Following further submissions, the consultation period was extended to 7 November 2011. JAG has indicated changes are to be made. The SRA recently announced they intend to roll out the scheme in April 2012 (on what basis is unclear) and conduct a full impact assessment before then.   SRA considers that some changes to the scheme are necessary to avoid ?unintended consequences?:  

  • Youth court cases to revert to level 1;
  • Crown court requirement of active trial advocacy to be reconsidered; 
  • Distribution of cases between levels 2, 3 and 4 to be reviewed, to ensure no reservation of work to inappropriately high levels;
  • Roll-out initially voluntary from April 2012;
  • Roll-out by circuits;
  • SRA to conduct evidence-gathering exercise to ascertain potential impact on practice type.

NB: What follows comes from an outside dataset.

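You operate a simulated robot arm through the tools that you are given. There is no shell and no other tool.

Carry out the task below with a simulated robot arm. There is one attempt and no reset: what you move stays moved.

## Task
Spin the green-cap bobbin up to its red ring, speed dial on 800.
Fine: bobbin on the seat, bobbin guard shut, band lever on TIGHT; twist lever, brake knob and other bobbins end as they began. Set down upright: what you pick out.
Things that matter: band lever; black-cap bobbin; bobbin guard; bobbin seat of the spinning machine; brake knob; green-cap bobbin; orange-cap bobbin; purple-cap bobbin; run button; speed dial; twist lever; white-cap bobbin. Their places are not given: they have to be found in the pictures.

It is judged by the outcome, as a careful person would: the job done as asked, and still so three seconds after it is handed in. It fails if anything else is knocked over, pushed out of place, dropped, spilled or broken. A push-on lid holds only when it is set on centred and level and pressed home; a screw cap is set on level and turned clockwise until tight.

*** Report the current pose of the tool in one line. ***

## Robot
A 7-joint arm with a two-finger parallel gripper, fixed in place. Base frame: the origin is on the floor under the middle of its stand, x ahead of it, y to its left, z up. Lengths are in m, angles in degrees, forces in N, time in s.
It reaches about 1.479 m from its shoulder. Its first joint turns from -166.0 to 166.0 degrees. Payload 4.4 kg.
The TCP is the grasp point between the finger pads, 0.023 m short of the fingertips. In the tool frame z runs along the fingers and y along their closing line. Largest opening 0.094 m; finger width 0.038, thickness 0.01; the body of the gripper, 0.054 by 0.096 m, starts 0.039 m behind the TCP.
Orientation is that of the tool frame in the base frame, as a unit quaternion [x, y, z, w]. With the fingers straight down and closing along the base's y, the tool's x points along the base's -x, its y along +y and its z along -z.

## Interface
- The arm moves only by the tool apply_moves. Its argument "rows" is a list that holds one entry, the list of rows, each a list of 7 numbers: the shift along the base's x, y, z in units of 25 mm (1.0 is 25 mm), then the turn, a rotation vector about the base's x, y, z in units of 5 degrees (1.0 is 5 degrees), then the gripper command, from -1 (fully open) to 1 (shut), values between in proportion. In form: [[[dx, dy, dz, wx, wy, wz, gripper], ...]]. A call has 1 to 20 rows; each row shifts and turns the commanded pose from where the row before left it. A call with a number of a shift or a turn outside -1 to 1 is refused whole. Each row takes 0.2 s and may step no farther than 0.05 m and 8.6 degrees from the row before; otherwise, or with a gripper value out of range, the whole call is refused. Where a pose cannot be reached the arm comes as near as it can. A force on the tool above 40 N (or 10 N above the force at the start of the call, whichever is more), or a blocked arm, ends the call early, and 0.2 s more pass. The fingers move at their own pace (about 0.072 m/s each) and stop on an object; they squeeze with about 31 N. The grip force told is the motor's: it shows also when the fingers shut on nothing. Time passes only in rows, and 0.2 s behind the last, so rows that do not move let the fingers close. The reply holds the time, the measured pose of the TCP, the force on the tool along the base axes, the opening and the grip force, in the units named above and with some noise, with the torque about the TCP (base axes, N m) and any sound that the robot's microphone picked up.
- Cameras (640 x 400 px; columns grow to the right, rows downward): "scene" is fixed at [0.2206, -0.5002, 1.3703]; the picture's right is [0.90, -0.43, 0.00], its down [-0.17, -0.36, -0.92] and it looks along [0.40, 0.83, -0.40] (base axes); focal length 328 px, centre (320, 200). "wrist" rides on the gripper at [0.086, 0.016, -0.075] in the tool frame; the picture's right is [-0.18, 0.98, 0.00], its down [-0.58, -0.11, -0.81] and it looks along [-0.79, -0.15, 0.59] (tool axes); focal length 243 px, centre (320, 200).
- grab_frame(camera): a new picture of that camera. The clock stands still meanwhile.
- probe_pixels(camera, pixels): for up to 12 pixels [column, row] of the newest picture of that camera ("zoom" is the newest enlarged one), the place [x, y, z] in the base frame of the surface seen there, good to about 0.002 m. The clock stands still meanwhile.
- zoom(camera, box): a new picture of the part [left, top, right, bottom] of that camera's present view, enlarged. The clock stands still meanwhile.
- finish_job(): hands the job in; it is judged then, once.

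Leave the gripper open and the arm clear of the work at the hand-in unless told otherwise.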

At the time of writing, SAHCA, LCCSA and others are consulting with members on various further amendments, including removing the judicial evaluation component in the ?assessment centre? route; quality-assuring judicial evaluation before implementation; full pilot before implementation; and restructuring payment rates in accordance with QASA.

SRA and LSB have not shown that there is a need for QASA. If a quality assessment framework is required, it should be predicated on evidence-based research and be independent, objective, targeted and proportionate. It should also be fair, applying equally to all advocates, regardless of professional background. It should not discriminate on account of ethnicity, gender or practice-type. None of these criteria are currently met.    

The present scheme is deeply flawed. It may be unlawful. We have a choice about whether to engage with the regulators. For the time being we feel that it is sensible to do so, to continue to point out the many absurdities of the scheme to those specialist architects who claim to be blissfully unaware of them. When a final scheme is presented, a judgment can be made about the way ahead.